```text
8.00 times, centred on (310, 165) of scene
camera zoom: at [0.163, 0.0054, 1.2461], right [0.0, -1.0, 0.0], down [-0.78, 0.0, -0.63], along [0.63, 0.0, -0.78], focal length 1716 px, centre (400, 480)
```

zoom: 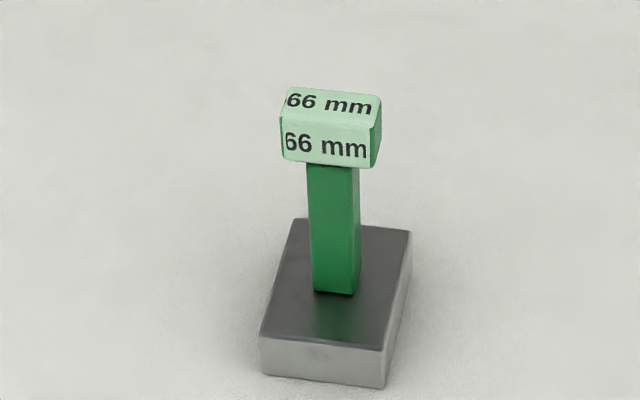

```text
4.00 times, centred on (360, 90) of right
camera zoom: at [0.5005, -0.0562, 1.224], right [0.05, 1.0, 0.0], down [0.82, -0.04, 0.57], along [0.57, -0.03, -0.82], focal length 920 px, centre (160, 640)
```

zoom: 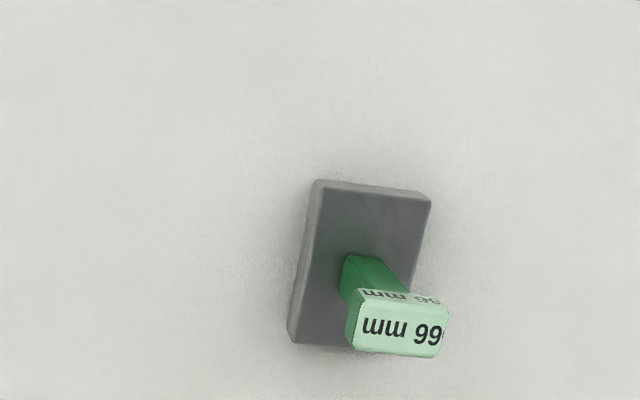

■ Exercise: Copy all lines from the listing that contain "down".

■ Task output:
camera zoom: at [0.163, 0.0054, 1.2461], right [0.0, -1.0, 0.0], down [-0.78, 0.0, -0.63], along [0.63, 0.0, -0.78], focal length 1716 px, centre (400, 480)
camera zoom: at [0.5005, -0.0562, 1.224], right [0.05, 1.0, 0.0], down [0.82, -0.04, 0.57], along [0.57, -0.03, -0.82], focal length 920 px, centre (160, 640)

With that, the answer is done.